Kata guru saya Ustadz Zakaria ibnu Tasari bahwa srakal berasal dari nama orang yaitu Asrokol. Dia adalah orang dengan kulit hitam yang suatu hari pernah ditantang oleh masyarakat untuk mengaji. Singkat kisah ia yang tidak bisa mengaji itu jatuh pingsan. Seketika terjaga lalu ia bangkit dan berdiri seraya mengucapkan, "Ya nabi salam alaika, ya rasul salam alaika". Dari peristiwa itulah masyarakat menyebutnya asrokol atau srakal. Dari itu pula saya pernah ditanya kira-kira apakah pernah memiliki cerita atau pengalaman ketika mahalul qiyam dilantunkan.

Beragam hal pernah dirasakan ketika mahalul qiyam tentu cerita lewat lisan dan tulisan sangat banyak. Salah satu yang mashur adalah kisah Mbah Hamid bin Umar Pasuruan yang tak kuasa berdiri saat mahalul qiyam. Ketika ditanya oleh Mbah As'ad Syamsul Arifin Situbondo mengapa beliau tidak berdiri jawabnya Mbah Hamid, karena tak kuasa sebab Kanjeng Nabi Muhammad berada tepat di hadapan beliau. Ada juga orang yang menangis tersedu-sedu ketika mendengar lantunan mahalul qiyam padahal ia baru pertama mendengar dan itupun tidak mengetahui artinya. Bisa jadi hal-hal yang telah disebutkan adalah bagian dari pengalaman keagamaan atau William James menyebut religion experience.

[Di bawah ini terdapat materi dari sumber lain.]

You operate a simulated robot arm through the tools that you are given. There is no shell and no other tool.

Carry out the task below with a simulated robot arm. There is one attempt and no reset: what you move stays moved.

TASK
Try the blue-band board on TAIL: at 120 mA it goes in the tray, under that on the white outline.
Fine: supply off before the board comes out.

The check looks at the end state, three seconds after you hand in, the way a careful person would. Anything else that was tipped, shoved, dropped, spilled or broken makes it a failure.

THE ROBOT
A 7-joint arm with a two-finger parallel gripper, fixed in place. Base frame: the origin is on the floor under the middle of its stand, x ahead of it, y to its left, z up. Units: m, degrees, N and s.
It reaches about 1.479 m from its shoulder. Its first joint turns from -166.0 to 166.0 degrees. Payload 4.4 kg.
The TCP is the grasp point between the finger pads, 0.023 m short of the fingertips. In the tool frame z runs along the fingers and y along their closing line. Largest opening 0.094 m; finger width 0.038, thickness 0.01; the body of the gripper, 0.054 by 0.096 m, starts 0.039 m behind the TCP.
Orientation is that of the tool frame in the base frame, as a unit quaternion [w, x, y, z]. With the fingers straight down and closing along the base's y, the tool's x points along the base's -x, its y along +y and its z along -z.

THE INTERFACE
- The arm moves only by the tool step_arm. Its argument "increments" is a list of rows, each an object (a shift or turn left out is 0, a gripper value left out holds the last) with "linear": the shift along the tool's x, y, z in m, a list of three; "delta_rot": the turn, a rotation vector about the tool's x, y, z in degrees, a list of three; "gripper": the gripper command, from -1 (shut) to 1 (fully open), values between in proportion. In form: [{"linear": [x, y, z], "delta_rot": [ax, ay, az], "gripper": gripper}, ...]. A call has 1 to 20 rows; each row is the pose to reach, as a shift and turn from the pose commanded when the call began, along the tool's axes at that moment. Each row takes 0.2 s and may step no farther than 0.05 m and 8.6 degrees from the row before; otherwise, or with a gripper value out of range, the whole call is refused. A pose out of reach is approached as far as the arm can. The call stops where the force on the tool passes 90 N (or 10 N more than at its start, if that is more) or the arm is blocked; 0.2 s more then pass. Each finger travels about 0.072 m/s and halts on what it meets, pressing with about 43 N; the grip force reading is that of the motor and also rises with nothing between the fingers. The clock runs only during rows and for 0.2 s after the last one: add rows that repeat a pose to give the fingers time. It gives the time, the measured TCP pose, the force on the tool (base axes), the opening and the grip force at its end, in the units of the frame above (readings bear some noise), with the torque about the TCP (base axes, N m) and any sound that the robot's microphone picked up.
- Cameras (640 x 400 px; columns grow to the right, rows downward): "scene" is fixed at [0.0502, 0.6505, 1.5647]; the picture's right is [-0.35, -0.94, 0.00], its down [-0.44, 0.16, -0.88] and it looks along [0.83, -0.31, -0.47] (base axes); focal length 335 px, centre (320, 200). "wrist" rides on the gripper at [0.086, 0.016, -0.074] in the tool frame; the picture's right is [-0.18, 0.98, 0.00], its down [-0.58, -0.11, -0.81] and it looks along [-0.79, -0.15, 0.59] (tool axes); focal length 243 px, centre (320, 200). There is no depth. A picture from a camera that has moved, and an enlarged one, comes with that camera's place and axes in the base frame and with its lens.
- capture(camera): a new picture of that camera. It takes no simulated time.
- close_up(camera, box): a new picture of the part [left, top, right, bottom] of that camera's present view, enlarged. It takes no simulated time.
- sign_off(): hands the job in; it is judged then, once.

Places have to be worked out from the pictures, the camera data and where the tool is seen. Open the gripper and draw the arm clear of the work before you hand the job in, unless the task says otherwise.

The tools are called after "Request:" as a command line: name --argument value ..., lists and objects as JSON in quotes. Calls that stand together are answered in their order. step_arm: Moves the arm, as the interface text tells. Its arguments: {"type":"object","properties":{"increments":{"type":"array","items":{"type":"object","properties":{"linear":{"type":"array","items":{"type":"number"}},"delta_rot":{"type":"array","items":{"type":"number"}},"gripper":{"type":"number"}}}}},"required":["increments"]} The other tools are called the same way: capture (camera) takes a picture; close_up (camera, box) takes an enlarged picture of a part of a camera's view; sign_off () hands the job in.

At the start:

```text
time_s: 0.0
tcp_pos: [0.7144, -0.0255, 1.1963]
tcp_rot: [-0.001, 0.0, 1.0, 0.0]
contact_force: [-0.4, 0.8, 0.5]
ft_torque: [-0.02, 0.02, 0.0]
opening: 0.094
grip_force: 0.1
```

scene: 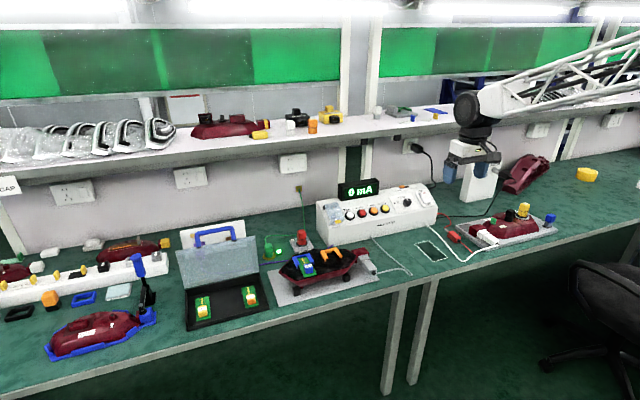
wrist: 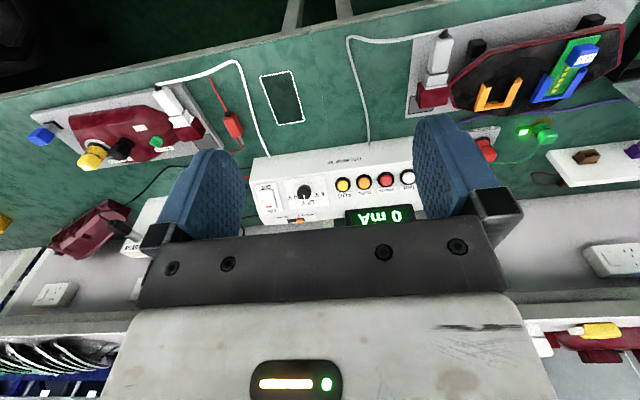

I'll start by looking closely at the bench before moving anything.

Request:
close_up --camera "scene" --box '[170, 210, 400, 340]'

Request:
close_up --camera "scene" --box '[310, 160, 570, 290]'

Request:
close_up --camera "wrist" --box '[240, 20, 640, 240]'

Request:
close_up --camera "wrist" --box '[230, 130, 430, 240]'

Mengapa mahalul qiyam sedemikian kuatnya. Bisa jadi kekuatan itu melebihi konser dalam lagu-lagu pop. Ini memang soal rasa yang bahkan para pelantun syair tersebut kadang memiliki pengalaman yang emosional. Air mata atau keringat kadang deras mengalir tak kuasa dibendung. Saya pun demikian merasakan frekuensi spiritual yang besar. Kadang memang kita perlu mengingat perjuangan nabi ketika awal-awal berdakwah. Ketika di Madinah begitulah bayangan kita tertuju di mana beberapa riwayat menyebutkan jika nabi disambut dengan puji-pujian atau madah oleh penduduk Yastrib pada waktu itu. Penduduk pun girang bahkan sampai berjingkrak-jingkrak.

Bayangan itulah barangkali yang membuat para pelantun mahalul qiyam tak terkendali. Emosi mereka seakan bersatu dengan kondisi riil era kenabian. Jadi perasaan haru dan gembira bercampur aduk terhubung ke masa silam penuh perjuangan. Atau barangkali bisa jadi bahasa sastra memang mampu mewakili rasa. Sastra salah satu bahasa tingkat tinggi yang sulit ada padanannya.

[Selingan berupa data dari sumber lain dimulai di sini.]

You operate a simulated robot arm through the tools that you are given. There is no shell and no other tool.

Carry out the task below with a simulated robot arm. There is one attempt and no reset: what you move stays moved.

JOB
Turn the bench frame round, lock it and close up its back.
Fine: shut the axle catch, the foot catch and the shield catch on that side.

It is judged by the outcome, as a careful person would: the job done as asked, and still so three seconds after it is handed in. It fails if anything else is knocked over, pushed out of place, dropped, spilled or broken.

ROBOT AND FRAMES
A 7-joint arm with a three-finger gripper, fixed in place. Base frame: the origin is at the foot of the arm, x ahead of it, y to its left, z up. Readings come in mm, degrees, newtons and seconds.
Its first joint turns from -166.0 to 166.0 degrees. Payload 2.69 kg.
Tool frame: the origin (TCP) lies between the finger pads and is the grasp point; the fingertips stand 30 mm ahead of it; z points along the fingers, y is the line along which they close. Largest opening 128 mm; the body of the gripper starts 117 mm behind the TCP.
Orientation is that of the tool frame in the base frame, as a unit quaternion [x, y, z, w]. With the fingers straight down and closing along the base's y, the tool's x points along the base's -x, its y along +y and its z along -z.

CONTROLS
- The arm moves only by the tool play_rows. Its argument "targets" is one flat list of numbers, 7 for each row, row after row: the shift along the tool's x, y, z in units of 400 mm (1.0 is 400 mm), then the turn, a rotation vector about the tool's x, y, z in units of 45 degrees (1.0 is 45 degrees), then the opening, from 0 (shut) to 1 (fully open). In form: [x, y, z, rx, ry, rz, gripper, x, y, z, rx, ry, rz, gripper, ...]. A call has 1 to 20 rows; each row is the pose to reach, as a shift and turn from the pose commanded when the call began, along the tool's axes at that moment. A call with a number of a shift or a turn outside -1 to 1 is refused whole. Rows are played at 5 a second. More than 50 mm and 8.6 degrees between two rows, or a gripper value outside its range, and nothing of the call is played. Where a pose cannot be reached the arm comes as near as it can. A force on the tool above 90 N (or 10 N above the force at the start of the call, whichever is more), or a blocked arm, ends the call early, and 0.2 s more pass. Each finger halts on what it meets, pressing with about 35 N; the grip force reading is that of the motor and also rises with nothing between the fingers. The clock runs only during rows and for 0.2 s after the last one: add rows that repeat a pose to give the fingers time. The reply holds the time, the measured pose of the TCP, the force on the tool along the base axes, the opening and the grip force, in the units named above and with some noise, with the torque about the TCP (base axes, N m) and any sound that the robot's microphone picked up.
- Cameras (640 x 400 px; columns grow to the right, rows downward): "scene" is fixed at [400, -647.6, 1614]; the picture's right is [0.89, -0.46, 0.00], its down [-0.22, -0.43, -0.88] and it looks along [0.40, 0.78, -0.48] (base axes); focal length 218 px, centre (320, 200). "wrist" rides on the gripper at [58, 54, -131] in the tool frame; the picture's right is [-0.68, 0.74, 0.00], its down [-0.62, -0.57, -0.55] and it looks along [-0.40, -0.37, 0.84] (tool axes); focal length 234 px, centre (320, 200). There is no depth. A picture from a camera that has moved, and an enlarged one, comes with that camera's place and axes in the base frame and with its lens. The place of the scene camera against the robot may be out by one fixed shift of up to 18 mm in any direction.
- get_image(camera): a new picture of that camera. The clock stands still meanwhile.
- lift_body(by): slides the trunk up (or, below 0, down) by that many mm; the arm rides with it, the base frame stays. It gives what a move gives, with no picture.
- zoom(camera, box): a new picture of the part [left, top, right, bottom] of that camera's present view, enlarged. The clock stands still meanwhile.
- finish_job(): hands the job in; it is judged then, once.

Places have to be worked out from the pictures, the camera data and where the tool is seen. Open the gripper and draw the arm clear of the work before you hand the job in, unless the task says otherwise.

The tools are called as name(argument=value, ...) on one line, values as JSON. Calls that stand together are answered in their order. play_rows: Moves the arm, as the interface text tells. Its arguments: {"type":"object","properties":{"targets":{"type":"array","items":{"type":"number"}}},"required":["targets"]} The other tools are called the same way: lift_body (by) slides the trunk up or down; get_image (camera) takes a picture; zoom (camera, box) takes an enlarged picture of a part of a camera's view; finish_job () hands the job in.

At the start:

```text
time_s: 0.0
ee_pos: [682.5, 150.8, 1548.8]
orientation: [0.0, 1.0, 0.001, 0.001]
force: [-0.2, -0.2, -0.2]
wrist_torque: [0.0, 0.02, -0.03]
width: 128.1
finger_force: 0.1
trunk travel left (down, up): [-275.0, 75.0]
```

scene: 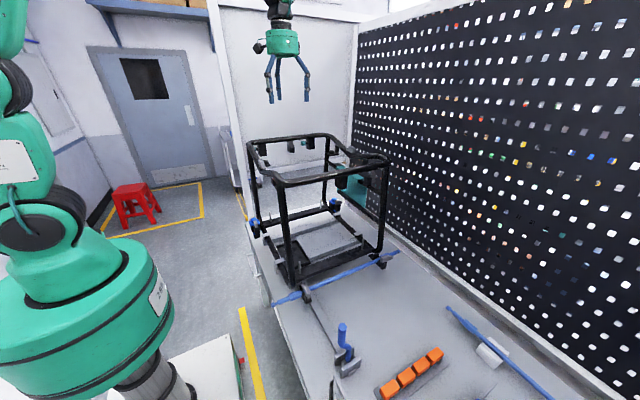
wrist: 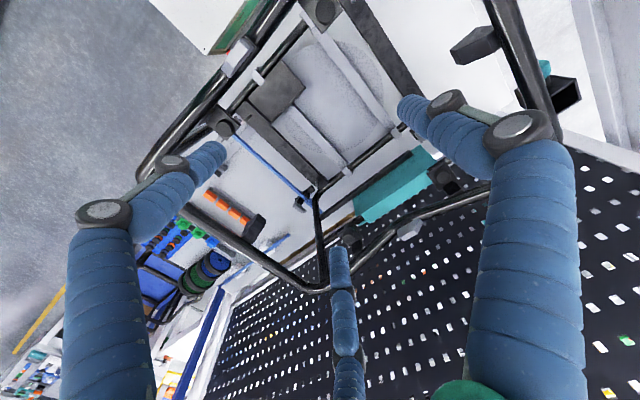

Kesusastraan hadir sebagai bagian eksistensi dari keberadaan manusia. Pada mulanya semua sastra bersifat religius, kemudian berdasarkan perkembangannya menjadi media ekspresi pengalaman estetik dan mistik dimana manusia ketika berhadapan dengan kekuatan “alam" (natural) dan “ilahi”(supernatural (Febriyanti et al). Maka dari itu wajar jika para pelantun mahalul qiyam begitu menikmati aliran spiritualnya. Orang yang sudah sangat emosional dalam melantunkan mahalul qiyam biasanya sulit untuk digali objektivitasnya. Tapi memang demikian fakta yang beredar karena kitab maulid memang berisi rasa magis karena keindahan bahasanya.

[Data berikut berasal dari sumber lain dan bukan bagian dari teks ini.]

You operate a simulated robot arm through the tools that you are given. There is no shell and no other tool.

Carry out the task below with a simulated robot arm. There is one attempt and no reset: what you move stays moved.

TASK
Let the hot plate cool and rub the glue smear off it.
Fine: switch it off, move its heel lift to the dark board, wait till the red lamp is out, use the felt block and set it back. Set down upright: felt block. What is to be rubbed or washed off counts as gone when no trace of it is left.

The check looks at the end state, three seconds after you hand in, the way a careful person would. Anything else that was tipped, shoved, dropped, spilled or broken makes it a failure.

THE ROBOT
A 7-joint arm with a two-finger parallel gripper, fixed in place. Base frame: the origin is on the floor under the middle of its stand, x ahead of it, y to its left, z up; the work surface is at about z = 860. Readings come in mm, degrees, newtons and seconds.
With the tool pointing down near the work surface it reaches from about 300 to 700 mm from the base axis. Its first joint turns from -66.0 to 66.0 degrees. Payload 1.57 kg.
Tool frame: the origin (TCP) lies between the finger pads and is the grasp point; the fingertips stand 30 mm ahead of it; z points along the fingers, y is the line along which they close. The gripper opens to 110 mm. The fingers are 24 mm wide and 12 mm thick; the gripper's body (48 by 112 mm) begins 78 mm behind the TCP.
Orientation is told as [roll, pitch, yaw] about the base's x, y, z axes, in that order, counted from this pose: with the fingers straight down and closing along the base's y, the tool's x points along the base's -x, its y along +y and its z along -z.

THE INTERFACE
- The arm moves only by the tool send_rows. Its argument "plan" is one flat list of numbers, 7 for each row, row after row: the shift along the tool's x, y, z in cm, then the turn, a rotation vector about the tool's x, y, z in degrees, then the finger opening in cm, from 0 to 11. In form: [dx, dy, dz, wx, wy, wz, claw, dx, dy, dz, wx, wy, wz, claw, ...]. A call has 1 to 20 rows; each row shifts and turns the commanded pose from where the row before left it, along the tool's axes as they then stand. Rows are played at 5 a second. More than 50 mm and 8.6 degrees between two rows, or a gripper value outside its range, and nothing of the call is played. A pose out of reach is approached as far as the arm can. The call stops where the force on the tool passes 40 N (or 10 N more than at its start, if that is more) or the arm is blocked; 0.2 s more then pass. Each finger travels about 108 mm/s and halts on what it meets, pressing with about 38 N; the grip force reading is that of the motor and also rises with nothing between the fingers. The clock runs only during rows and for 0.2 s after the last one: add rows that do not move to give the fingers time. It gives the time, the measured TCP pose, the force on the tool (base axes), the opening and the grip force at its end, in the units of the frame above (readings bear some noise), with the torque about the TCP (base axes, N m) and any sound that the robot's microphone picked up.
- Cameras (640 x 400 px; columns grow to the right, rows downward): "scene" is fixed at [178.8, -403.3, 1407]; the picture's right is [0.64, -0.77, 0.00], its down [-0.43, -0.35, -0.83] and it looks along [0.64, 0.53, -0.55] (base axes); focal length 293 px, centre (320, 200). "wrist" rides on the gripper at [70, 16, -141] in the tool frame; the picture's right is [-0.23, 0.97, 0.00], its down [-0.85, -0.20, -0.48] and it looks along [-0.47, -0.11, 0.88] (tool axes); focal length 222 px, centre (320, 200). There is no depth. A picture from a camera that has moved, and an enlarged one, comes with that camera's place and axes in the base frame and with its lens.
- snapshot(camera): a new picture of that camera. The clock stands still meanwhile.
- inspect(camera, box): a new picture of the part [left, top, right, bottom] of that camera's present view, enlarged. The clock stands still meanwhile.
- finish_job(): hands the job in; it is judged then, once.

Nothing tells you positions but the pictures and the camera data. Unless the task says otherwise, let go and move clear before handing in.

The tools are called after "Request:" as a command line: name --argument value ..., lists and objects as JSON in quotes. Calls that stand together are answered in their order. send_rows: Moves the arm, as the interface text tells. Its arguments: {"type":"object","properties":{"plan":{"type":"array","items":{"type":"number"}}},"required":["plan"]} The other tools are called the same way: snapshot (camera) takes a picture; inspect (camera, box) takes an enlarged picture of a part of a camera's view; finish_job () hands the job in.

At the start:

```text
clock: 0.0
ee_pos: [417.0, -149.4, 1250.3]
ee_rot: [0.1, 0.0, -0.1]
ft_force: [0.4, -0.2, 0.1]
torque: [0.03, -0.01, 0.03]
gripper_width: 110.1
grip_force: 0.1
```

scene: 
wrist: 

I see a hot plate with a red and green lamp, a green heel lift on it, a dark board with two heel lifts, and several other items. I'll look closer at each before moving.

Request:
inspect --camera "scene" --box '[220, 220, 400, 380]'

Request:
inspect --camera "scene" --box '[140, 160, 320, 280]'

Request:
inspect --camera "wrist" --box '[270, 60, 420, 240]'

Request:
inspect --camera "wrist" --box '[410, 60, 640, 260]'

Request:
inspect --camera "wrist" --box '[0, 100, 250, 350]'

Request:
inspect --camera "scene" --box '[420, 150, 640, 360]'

Menurut A. Teeuw sastra tidak dapat diteliti dan dipahami secara ilmiah tanpa mengikutsertakan kemasyarakatannya yaitu tanpa memandangi sebagai tindak komunikasi. Hal tersebut berarti bahwa sastra bukanlah komunikasi yang biasa dan mempunyai banyak segi yang aneh dan luar biasa jika dibandingkan dengan tindak komunikasi lain. Inilah barangkali jawaban atas segala pertanyaan yang telah disebutkan. Bahwa bahasa sastrawi adalah dimensi batin yang tidak bisa dipahami. Maka dari itu mahalul qiyam sedemikian sulitnya akan mudah meresap pada jiwa dan hati para pecinta.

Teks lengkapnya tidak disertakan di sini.